A l’inverse, Léo qui marche dans les traces de son père pompier, s’épanouit dans la vallée et ne ressent pas l’isolement. "On n’est pas coupé du monde, on n’est pas non plus des petits provinciaux qu’on oublie, qu’on met de côté. On a notre place dans la France" souligne-t-il. Il sait qu’il devra partir pour suivre des études supérieures "mais pas pour toujours, je reviendrai dans cette vallée parce que j’y suis attaché et que je ne l’abandonnerai pas."
Ce lien de Barcelo
Même épanouissement chez Carla, en 1ère de sport étude. Pour la jeune fille, qui veut enseigner comme monitrice de ski, la vallée permet de s’accomplir, de vivre sa passion tout en nouant des amitiés indéfectibles : "on a ce lien de Barcelo, on s’en souviendra toute notre vie" dit-elle entourée de ses copines de l’internat. "J’ai une belle jeunesse, je suis avec mes amies, je fais du sport, je n’ai pas de quoi me plaindre !"

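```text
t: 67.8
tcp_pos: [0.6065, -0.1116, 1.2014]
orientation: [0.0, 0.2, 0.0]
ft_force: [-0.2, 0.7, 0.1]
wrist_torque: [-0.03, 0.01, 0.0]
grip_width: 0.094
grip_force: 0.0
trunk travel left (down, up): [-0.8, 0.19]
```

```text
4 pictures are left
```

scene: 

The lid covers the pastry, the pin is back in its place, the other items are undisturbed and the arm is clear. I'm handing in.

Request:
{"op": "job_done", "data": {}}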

Autres témoignages, ceux de Michèle et de Rahma : les deux marseillaises se sont connues ici, à l’internat de la réussite, qu’elles vivent comme une deuxième famille et où elles peuvent se concentrer sur les études. "Mes amies ne savent pas où c’est, Barcelonnette, je vis dans un autre environnement. J’ai de la chance de venir ici, car je travaille plus" raconte Michèle.
Le film alterne entre les interviews face caméra, les séquences plus posées et poétiques, et les stories filmées par les adolescents. Ces dernières tiennent une grande place dans le documentaire, comme autant de moments de vie pleins de fraîcheur.
"Les jeunes ont vraiment joué le jeu" se réjouit Lucie Boudaud. "Ils sont mes co-réalisateurs, ils m’ont fourni beaucoup de matériel vidéo qu’ils ont accepté de partager pour la télévision. Ce n’était pas évident, surtout sur le long terme."
Une belle expérience même si le tournage, qui s'est étalé sur 15 mois, a été perturbé par l’épidémie de covid. Malgré ces péripéties, "La Vallée" dessine une fresque touchante et passionnante. Celle d'une jeunesse en éclosion et par là-même, d'une vallée en pleine mutation.
"La Vallée"
Un film de Lucie Boudaud.
Une coproduction Bliss / France Télévisions.
Diffusions lundi 25 octobre à 23h et mardi 26 octobre à 9h50 sur France 3 Provence-Alpes-Côte d’Azur.
Le film s’inscrit dans une collection documentaire, intitulée "Jeunesse (in)visible", consacrée aux jeunes qui grandissent loin des métropoles.